┏━━

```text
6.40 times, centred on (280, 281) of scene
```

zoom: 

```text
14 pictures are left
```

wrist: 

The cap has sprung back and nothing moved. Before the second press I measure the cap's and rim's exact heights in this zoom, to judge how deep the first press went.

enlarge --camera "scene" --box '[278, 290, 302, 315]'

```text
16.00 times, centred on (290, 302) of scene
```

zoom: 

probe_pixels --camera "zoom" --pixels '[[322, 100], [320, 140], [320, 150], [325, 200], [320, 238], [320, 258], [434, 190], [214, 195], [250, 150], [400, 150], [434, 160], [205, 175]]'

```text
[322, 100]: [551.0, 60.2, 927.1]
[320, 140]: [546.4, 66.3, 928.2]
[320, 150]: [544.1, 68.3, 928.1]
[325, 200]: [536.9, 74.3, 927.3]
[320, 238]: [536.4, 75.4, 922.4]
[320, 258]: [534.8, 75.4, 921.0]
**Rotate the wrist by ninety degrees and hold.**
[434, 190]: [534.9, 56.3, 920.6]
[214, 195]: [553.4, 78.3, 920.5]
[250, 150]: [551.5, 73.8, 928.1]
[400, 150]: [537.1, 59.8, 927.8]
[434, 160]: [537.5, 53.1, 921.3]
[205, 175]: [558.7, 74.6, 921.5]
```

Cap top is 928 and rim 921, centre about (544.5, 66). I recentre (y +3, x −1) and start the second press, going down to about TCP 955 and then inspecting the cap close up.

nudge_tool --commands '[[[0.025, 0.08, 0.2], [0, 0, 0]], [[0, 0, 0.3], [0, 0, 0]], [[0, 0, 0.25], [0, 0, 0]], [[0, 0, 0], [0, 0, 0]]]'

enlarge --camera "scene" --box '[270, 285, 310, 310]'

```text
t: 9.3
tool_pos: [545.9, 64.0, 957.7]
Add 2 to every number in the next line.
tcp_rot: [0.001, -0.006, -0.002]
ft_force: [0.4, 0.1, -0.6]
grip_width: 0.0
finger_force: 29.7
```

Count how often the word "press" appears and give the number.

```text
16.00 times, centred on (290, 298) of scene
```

┗━━

Recopy the whole listing exactly.

• [Output for this task]:
```text
6.40 times, centred on (280, 281) of scene
```

zoom: 

```text
14 pictures are left
```

wrist: 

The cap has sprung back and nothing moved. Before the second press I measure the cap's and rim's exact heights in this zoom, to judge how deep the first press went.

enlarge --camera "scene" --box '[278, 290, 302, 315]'

```text
16.00 times, centred on (290, 302) of scene
```

zoom: 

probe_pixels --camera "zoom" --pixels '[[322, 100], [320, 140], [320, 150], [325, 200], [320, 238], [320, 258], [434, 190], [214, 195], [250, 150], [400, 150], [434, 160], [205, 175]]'

```text
[322, 100]: [551.0, 60.2, 927.1]
[320, 140]: [546.4, 66.3, 928.2]
[320, 150]: [544.1, 68.3, 928.1]
[325, 200]: [536.9, 74.3, 927.3]
[320, 238]: [536.4, 75.4, 922.4]
[320, 258]: [534.8, 75.4, 921.0]
**Rotate the wrist by ninety degrees and hold.**
[434, 190]: [534.9, 56.3, 920.6]
[214, 195]: [553.4, 78.3, 920.5]
[250, 150]: [551.5, 73.8, 928.1]
[400, 150]: [537.1, 59.8, 927.8]
[434, 160]: [537.5, 53.1, 921.3]
[205, 175]: [558.7, 74.6, 921.5]
```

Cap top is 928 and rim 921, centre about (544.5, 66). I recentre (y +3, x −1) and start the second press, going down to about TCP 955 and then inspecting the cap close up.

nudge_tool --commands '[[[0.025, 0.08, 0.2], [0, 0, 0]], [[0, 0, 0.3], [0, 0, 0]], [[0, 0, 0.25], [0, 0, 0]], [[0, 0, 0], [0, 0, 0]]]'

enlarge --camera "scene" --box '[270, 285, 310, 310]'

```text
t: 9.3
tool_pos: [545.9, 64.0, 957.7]
Add 2 to every number in the next line.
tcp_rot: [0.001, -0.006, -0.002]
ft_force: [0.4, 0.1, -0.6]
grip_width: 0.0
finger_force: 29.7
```

Count how often the word "press" appears and give the number.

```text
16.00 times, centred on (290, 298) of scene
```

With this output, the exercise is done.